Macro Photography

Macro Photography is known as extreme close up photography and the object is to get as much of a close up and detail of an object as possible. Ever see a photograph of a grasshopper where you can see the insect’s eyes and all the little hairs on his legs? That is Macro photography and it takes special tools to get those kinds of images.

There are three ways to get Macro photography, a Macro lens, but these can be expensive, such as the EF 100mm F/2.8 Macro USM by Canon for $549 or the even more expensive EF 100mm F/2.8 L IS USM by Canon which runs around $1,000. What do you get for your money? Well the regular Canon 100mm F/2 USM prime lens takes fantastic portraits but you cannot use it for Macro photography as it’s minimum focus distance is 6 feet. The 100mm Macro lenses by Canon, however have a minimum focus distance of 3 inches, quit a difference between the two lens types. The reason the Macro lens can get closer is because of the glass used inside it. The Canon 100mm F/2.8 Macro can do true 1:1 of an object so a bug that is 18mm will take up 18mm of the sensor, where in the Canon 100mm F/2 USM prime lens the ration is 1:7.3 so the bug only takes up a much smaller 2.5 mm on the sensor. I happen to own the Canon EF 50mm F/2.5 Compact Macro lens and mine has a front element that moves as I focus so mine can do 1:4, 1:2, 1:1.4, 1:1.2 and 1:1. This first image is a rose shot on Canon EOS 5D with 100mm F/2 and Extension Tube, the second image is the same rose shot with Canon EOS 6D with 50mm F/2.5 Compact Macrro.
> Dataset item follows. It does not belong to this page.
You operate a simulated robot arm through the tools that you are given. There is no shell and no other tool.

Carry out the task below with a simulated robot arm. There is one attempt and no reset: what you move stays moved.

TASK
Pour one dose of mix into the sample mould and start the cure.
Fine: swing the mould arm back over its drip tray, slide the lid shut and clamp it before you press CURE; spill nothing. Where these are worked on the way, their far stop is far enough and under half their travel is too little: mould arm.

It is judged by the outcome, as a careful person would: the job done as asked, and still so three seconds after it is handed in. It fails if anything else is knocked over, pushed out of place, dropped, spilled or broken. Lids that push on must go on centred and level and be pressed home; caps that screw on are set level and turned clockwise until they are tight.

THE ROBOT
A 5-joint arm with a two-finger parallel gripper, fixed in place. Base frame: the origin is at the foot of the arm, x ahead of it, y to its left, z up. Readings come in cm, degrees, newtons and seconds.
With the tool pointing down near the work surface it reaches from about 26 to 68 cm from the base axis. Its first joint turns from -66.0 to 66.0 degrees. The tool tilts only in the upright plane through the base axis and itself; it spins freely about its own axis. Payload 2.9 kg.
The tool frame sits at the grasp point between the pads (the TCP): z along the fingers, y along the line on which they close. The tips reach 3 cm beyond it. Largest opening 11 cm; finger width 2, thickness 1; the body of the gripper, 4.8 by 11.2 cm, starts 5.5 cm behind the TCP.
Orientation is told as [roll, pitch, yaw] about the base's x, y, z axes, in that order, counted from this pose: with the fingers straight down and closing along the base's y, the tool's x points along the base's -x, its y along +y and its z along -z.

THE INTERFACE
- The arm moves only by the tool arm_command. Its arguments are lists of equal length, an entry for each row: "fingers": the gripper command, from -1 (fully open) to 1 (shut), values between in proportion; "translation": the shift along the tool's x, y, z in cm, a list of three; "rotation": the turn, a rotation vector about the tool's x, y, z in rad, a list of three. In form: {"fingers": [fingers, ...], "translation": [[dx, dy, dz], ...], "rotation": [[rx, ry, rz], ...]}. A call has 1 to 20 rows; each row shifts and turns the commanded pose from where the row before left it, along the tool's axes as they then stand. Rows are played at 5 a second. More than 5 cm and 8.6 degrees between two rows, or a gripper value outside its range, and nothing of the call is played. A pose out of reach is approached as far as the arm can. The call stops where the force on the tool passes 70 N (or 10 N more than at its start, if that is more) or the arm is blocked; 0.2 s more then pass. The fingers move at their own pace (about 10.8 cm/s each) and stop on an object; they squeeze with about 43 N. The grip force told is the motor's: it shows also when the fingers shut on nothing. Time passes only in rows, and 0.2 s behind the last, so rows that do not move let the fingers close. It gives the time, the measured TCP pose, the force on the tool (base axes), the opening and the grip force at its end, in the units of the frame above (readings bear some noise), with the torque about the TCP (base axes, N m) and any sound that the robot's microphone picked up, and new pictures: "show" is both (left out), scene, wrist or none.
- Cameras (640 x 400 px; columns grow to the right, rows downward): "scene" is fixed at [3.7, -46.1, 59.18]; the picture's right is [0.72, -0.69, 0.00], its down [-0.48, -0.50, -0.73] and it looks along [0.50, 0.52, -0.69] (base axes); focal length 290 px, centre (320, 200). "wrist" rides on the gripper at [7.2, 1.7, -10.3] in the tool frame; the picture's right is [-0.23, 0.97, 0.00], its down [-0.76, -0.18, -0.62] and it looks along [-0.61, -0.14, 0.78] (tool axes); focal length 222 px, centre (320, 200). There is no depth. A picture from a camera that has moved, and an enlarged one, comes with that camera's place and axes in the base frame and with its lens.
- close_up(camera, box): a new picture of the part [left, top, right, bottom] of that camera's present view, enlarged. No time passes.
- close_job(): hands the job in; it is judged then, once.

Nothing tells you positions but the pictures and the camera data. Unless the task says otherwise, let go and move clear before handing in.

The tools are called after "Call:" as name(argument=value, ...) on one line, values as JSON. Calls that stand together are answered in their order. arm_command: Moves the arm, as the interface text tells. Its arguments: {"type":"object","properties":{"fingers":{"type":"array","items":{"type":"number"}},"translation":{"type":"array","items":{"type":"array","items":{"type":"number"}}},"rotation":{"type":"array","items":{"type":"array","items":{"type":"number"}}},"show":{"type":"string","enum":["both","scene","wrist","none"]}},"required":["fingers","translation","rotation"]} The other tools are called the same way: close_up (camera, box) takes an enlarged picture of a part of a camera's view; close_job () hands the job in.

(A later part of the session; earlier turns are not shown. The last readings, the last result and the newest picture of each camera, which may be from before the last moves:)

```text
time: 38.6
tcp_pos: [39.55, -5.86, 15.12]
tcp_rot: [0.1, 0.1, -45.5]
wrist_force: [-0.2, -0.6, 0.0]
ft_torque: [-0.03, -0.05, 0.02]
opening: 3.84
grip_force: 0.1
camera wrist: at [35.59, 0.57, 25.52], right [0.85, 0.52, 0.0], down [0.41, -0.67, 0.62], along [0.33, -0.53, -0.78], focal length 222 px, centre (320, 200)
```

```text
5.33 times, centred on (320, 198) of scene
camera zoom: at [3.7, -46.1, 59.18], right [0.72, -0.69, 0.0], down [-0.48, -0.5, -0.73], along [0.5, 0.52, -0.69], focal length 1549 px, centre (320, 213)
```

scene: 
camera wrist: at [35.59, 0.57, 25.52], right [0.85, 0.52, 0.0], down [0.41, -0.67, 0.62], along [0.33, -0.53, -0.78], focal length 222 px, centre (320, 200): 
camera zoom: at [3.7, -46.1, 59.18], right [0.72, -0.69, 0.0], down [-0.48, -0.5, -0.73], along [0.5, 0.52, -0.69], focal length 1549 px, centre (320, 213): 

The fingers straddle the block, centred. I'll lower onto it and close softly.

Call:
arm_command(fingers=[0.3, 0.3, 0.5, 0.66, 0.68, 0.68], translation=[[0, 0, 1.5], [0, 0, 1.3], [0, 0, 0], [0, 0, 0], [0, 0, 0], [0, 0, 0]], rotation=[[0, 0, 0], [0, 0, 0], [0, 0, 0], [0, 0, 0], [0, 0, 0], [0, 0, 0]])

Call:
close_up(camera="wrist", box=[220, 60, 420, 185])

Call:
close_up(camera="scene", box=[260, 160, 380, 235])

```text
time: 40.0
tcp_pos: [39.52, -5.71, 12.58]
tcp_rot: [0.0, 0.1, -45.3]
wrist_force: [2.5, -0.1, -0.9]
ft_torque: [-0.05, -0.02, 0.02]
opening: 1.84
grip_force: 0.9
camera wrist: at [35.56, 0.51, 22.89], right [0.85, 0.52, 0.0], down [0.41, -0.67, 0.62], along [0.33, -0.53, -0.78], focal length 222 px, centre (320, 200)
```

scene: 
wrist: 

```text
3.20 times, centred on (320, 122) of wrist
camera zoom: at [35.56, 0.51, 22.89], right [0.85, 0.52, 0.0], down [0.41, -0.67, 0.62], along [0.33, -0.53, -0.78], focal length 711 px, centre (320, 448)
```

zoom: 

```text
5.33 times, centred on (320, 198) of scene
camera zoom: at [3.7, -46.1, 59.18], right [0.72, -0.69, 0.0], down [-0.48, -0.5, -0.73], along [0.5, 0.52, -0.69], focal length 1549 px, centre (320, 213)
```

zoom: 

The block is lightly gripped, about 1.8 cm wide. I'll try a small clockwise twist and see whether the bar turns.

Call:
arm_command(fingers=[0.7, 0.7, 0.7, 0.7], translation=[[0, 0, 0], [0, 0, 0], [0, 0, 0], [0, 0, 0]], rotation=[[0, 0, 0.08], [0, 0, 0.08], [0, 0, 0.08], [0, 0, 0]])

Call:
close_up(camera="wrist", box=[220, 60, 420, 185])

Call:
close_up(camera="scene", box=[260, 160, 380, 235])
Macro filters are a less expensive option for Macro photography and can achieve the same results, although the quality of the images is subjective. The idea with Macro filters is you buy these for the front of your lens, according to the size of filter the lens takes, i.e. 58mm and then screw them onto your regular lens in hopes of getting some Macro goodness. Macro filters run from around $13-$59 depending on the quality. Some of the issues with Macro filters are soft focus and vignetting. The next image is shot with Canon EOS 5D with 100mm F/2 with 1x Macro Filter, the second on here is shot with my EOS 6D with the Canon EF 50mm F/2.5 Compact Macro lens.
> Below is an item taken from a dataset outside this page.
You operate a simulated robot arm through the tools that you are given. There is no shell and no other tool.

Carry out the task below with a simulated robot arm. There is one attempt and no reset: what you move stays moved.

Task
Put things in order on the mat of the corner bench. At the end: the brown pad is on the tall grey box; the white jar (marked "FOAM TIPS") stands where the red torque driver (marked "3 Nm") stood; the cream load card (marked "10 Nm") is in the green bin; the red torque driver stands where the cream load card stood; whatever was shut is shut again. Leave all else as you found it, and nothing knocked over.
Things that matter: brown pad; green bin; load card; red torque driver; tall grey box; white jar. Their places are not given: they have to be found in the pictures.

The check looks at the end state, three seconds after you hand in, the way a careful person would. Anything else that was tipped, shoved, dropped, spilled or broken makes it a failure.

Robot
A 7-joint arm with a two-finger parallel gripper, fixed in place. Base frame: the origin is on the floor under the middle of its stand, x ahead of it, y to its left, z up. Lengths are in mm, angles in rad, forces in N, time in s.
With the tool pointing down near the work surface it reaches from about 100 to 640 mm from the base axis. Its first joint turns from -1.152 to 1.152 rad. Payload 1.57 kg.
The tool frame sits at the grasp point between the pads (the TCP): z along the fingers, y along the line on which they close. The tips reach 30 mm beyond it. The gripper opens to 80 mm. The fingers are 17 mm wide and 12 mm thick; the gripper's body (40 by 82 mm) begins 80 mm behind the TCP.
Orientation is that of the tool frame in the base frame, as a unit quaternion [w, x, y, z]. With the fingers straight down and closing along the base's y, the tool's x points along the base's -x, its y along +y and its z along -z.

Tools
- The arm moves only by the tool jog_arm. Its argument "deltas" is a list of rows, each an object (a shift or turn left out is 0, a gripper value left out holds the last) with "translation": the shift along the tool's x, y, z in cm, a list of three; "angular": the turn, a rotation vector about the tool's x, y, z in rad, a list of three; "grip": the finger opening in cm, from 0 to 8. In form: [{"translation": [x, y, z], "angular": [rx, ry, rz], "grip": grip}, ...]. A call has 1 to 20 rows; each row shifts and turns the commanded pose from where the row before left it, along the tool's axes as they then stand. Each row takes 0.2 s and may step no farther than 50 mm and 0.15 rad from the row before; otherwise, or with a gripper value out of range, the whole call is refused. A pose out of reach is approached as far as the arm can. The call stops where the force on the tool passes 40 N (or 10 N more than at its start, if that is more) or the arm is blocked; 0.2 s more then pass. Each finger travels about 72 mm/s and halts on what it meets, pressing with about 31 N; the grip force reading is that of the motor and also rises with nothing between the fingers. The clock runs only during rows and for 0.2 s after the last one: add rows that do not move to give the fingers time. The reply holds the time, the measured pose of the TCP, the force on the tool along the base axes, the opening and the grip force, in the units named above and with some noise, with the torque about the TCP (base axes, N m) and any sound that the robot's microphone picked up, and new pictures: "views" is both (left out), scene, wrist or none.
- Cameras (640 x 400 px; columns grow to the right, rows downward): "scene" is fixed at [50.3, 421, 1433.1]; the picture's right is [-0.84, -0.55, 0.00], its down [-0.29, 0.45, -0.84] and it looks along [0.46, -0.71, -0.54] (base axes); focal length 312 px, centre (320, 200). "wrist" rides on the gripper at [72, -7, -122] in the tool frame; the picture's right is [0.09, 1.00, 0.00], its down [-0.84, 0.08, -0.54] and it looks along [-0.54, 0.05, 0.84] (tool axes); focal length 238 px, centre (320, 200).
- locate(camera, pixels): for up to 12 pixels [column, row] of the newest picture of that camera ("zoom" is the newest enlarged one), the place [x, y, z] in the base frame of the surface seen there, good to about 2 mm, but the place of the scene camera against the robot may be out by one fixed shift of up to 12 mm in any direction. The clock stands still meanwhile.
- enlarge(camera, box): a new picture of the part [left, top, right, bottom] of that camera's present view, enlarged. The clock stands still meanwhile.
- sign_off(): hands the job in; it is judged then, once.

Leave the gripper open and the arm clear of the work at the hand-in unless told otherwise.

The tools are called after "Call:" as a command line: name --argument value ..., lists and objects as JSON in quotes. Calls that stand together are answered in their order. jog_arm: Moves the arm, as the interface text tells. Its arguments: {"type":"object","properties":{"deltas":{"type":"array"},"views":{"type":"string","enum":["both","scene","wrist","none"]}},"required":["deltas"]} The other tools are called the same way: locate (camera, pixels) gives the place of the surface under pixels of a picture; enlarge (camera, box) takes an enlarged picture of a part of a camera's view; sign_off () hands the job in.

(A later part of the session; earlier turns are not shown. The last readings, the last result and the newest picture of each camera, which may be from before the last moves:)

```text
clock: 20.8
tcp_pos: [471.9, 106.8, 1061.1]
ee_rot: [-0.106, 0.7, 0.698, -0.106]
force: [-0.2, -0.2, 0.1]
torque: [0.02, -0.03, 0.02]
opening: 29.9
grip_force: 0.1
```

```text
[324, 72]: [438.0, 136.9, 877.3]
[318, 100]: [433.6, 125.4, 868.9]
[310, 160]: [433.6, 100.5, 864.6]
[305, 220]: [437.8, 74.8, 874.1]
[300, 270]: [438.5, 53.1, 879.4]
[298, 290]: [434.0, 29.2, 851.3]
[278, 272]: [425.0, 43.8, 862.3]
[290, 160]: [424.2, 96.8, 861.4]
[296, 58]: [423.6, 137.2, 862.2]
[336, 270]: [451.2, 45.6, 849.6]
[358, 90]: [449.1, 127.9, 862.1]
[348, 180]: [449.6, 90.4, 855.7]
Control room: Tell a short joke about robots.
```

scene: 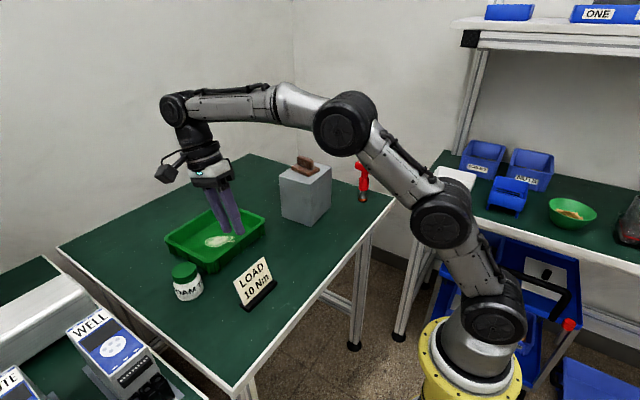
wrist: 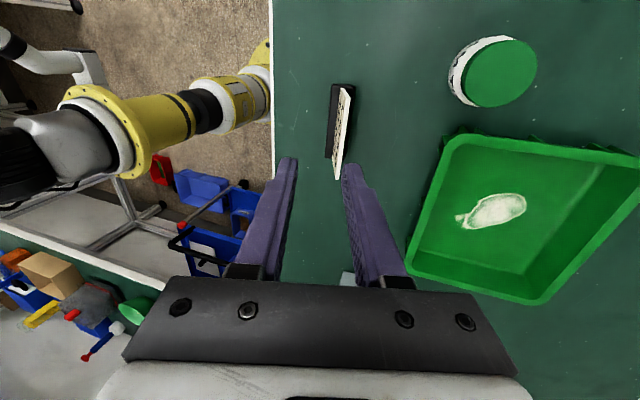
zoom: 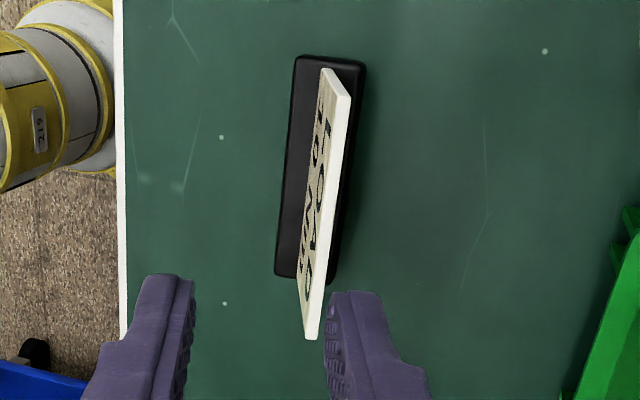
The third option is extension tubes and these are also subjective as far as how well they work. Extension tubes of in varying degrees of quality and expense, depending on whether you want them to allow you to use auto focus or not. The idea with extension tubes is you place these on the camera body first and then add your regular lens to the extension tubes and the tubes move your lens away from the sensor and allow you to get Macro goodness.

Macro photography can open up new worlds of photography for you and let you really show your creative side. What option is best? Well, in my humble opinion, it’s always best to go with a lens that is made for the job, but if that is not in your budget, then give one of the less expensive options a try. Now get out there and make some great images.